Excerpt >>
Begin

Performance at a Glance
Particulars Rs.in Lacs Rs.in Lacs
12 months period 12 months period
ending ending
31st of March 2012 31st of March 2011
Profit before Depreciation and Tax (134.19) (2101.15)
Less: Depreciation 0 0
Profit After Depreciation (134.19) (2101.15)
Provision for Taxation Nil Nil
Amount available for
appropriation (134.19) (2101.15)
Profit brought forward from
previous year (8603.38) (6502.23)
Total amount available for
appropriation (8737.57) (8603.38)
APPROPRIATION
Transfer to General Reserve Nil Nil
Provision for equity dividend Nil Nil
Surplus carried to Balance Sheet (8737.57) (8603.38)
Total amount appropriated Nil Nil
DIVIDEND:
In view of the loss suffered by the Company during the year, your
Directors have not recommended dividend for this year.
BUSINESS OPERATIONS:
During the year under review, the Company has achieved no turnover and
incurred a loss of Rs.1.34 Crores. The Company after taking permission
of the share holders in the form of Postal Ballot has effected sale of
Land & Building as well as Plant & Machinery. However, there is an
Income Tax attachment for which clearance is expected from IT
authorities. After receipt of clearance from Income Tax authorities,
the property will be transferred in the name of M/s.Chitra
Constructions Pvt. Ltd.

End

Requests >>
A – Could you quote the excerpt from "Provision for Taxation" up to and including "Sheet (8737.57) (8603.38)"?
B – How does the excerpt go on? Write the next part.

Data block >>
Begin

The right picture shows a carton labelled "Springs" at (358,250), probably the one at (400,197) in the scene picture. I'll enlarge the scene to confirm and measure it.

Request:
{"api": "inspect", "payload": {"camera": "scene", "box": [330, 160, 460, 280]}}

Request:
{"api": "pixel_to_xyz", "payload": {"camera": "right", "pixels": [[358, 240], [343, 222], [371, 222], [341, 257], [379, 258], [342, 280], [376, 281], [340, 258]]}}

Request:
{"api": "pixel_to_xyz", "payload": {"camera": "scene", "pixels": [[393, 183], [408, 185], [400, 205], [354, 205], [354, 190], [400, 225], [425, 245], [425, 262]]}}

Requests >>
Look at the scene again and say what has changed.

End

Answers below >>
A –
Provision for Taxation Nil Nil
Amount available for
appropriation (134.19) (2101.15)
Profit brought forward from
previous year (8603.38) (6502.23)
Total amount available for
appropriation (8737.57) (8603.38)
APPROPRIATION
Transfer to General Reserve Nil Nil
Provision for equity dividend Nil Nil
Surplus carried to Balance Sheet (8737.57) (8603.38)

B –
CORPORATE GOVERNANCE:
Your company is always committed to transparency in governing the
company. A detailed report on corporate governance is enclosed with
this annual report for your information. A certificate issued by
M/s.A.K.Rajagopalan & Co., Chartered Accountants with regard to
compliance of clause 49 of the listing agreement entered with the stock
exchanges also forms part of the annual report.
DIRECTORS
Shri .T.Ranganathan, Director retires by rotation in the forthcoming
Annual General Meeting and being eligible offers himself for
re-appointment.
DIRECTORS REPONSIBILITY STATEMENT:
(Pursuant to Section 217 (2AA) of the Companies Act, 1956)
- That in the preparation of the annual accounts, the applicable
accounting standards have been followed and that there are no material
deviation there from.
- Reasonable and Prudent accounting policies have been applied in the
preparation of financial statements that they have been consistently
applied and that reasonable and prudent judgement and estimates have
been made in respect of items not concluded by the year end, so as to
give a true and fair view of the state of affairs of the company as on
31st of March 2012 and of the Profit for the 12 months period ended on
that date.
- Proper and sufficient care has been taken for the maintenance of
adequate accounting records in accordance with the provisions of the
Companies Act, 1956 for safeguarding the assets of the company and for
preventing and detecting fraud and other irregularities.
- The financial statements have been prepared on a going concern basis.
PUBLIC DEPOSITS
Your company has not accepted deposits from the public during the year.
HEALTH, SAFETY AND ENVIRONMENTAL PROTECTION:
Your Company has substantially complied with applicable Environmental
laws and Labour Laws. It has expended substantial resources, both
financial and managerial, in complying with the relevant laws and has
taken ail reasonable measures to protect the environment, to ensure
safety and health of the workers.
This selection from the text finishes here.